● **GIVEN INSTRUCTION**
Please copy all the lines that follow, word for word.
***
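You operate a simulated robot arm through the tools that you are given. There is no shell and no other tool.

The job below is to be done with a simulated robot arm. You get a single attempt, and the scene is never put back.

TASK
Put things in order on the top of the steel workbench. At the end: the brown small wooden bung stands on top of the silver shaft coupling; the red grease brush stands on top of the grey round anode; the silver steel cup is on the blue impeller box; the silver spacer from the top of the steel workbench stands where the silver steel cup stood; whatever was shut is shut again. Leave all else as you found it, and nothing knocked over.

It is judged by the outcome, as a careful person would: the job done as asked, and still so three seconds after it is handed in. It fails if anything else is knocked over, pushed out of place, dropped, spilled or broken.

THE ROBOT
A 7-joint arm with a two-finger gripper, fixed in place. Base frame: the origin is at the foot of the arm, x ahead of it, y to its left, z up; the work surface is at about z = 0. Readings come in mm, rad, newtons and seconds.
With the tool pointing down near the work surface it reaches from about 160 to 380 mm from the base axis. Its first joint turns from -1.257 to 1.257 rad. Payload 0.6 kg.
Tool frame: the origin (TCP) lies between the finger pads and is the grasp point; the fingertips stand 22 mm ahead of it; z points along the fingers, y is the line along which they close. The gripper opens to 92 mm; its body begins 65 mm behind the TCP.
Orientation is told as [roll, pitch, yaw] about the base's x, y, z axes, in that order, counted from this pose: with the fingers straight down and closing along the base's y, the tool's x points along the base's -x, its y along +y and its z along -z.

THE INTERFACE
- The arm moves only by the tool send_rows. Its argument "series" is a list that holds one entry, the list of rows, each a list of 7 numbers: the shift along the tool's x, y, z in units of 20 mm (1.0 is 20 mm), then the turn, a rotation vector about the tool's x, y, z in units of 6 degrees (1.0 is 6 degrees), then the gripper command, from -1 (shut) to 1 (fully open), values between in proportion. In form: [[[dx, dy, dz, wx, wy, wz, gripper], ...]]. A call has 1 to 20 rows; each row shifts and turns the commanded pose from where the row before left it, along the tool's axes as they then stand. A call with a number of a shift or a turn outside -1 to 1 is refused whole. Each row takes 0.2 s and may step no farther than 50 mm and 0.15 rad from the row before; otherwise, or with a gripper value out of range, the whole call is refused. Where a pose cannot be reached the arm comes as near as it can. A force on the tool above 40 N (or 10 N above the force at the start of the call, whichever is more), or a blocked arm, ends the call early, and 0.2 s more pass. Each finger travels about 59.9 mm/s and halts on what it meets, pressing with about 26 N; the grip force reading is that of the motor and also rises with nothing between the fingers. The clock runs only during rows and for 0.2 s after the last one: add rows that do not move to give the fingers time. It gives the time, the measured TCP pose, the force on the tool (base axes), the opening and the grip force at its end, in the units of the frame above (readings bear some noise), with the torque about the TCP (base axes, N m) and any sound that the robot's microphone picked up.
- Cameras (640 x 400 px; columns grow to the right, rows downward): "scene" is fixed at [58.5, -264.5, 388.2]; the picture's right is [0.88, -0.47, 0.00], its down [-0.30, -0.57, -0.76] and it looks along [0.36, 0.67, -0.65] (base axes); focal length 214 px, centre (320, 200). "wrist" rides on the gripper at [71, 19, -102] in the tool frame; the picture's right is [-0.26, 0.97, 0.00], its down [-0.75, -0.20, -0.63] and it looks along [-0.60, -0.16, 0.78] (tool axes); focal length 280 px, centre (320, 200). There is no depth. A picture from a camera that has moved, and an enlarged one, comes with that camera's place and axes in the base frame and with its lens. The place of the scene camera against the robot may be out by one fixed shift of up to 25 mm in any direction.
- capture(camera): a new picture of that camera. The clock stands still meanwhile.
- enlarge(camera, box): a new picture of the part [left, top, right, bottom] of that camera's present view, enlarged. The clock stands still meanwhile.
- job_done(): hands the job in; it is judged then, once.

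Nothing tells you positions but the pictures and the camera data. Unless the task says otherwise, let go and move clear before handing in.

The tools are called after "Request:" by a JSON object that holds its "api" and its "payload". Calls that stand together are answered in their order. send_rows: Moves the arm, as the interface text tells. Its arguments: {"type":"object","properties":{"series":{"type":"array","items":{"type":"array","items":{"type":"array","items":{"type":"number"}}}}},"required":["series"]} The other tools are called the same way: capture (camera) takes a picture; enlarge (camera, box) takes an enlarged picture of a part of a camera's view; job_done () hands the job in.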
***
● **FULL SOLUTION**
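You operate a simulated robot arm through the tools that you are given. There is no shell and no other tool.

The job below is to be done with a simulated robot arm. You get a single attempt, and the scene is never put back.

TASK
Put things in order on the top of the steel workbench. At the end: the brown small wooden bung stands on top of the silver shaft coupling; the red grease brush stands on top of the grey round anode; the silver steel cup is on the blue impeller box; the silver spacer from the top of the steel workbench stands where the silver steel cup stood; whatever was shut is shut again. Leave all else as you found it, and nothing knocked over.

It is judged by the outcome, as a careful person would: the job done as asked, and still so three seconds after it is handed in. It fails if anything else is knocked over, pushed out of place, dropped, spilled or broken.

THE ROBOT
A 7-joint arm with a two-finger gripper, fixed in place. Base frame: the origin is at the foot of the arm, x ahead of it, y to its left, z up; the work surface is at about z = 0. Readings come in mm, rad, newtons and seconds.
With the tool pointing down near the work surface it reaches from about 160 to 380 mm from the base axis. Its first joint turns from -1.257 to 1.257 rad. Payload 0.6 kg.
Tool frame: the origin (TCP) lies between the finger pads and is the grasp point; the fingertips stand 22 mm ahead of it; z points along the fingers, y is the line along which they close. The gripper opens to 92 mm; its body begins 65 mm behind the TCP.
Orientation is told as [roll, pitch, yaw] about the base's x, y, z axes, in that order, counted from this pose: with the fingers straight down and closing along the base's y, the tool's x points along the base's -x, its y along +y and its z along -z.

THE INTERFACE
- The arm moves only by the tool send_rows. Its argument "series" is a list that holds one entry, the list of rows, each a list of 7 numbers: the shift along the tool's x, y, z in units of 20 mm (1.0 is 20 mm), then the turn, a rotation vector about the tool's x, y, z in units of 6 degrees (1.0 is 6 degrees), then the gripper command, from -1 (shut) to 1 (fully open), values between in proportion. In form: [[[dx, dy, dz, wx, wy, wz, gripper], ...]]. A call has 1 to 20 rows; each row shifts and turns the commanded pose from where the row before left it, along the tool's axes as they then stand. A call with a number of a shift or a turn outside -1 to 1 is refused whole. Each row takes 0.2 s and may step no farther than 50 mm and 0.15 rad from the row before; otherwise, or with a gripper value out of range, the whole call is refused. Where a pose cannot be reached the arm comes as near as it can. A force on the tool above 40 N (or 10 N above the force at the start of the call, whichever is more), or a blocked arm, ends the call early, and 0.2 s more pass. Each finger travels about 59.9 mm/s and halts on what it meets, pressing with about 26 N; the grip force reading is that of the motor and also rises with nothing between the fingers. The clock runs only during rows and for 0.2 s after the last one: add rows that do not move to give the fingers time. It gives the time, the measured TCP pose, the force on the tool (base axes), the opening and the grip force at its end, in the units of the frame above (readings bear some noise), with the torque about the TCP (base axes, N m) and any sound that the robot's microphone picked up.
- Cameras (640 x 400 px; columns grow to the right, rows downward): "scene" is fixed at [58.5, -264.5, 388.2]; the picture's right is [0.88, -0.47, 0.00], its down [-0.30, -0.57, -0.76] and it looks along [0.36, 0.67, -0.65] (base axes); focal length 214 px, centre (320, 200). "wrist" rides on the gripper at [71, 19, -102] in the tool frame; the picture's right is [-0.26, 0.97, 0.00], its down [-0.75, -0.20, -0.63] and it looks along [-0.60, -0.16, 0.78] (tool axes); focal length 280 px, centre (320, 200). There is no depth. A picture from a camera that has moved, and an enlarged one, comes with that camera's place and axes in the base frame and with its lens. The place of the scene camera against the robot may be out by one fixed shift of up to 25 mm in any direction.
- capture(camera): a new picture of that camera. The clock stands still meanwhile.
- enlarge(camera, box): a new picture of the part [left, top, right, bottom] of that camera's present view, enlarged. The clock stands still meanwhile.
- job_done(): hands the job in; it is judged then, once.

Nothing tells you positions but the pictures and the camera data. Unless the task says otherwise, let go and move clear before handing in.

The tools are called after "Request:" by a JSON object that holds its "api" and its "payload". Calls that stand together are answered in their order. send_rows: Moves the arm, as the interface text tells. Its arguments: {"type":"object","properties":{"series":{"type":"array","items":{"type":"array","items":{"type":"array","items":{"type":"number"}}}}},"required":["series"]} The other tools are called the same way: capture (camera) takes a picture; enlarge (camera, box) takes an enlarged picture of a part of a camera's view; job_done () hands the job in.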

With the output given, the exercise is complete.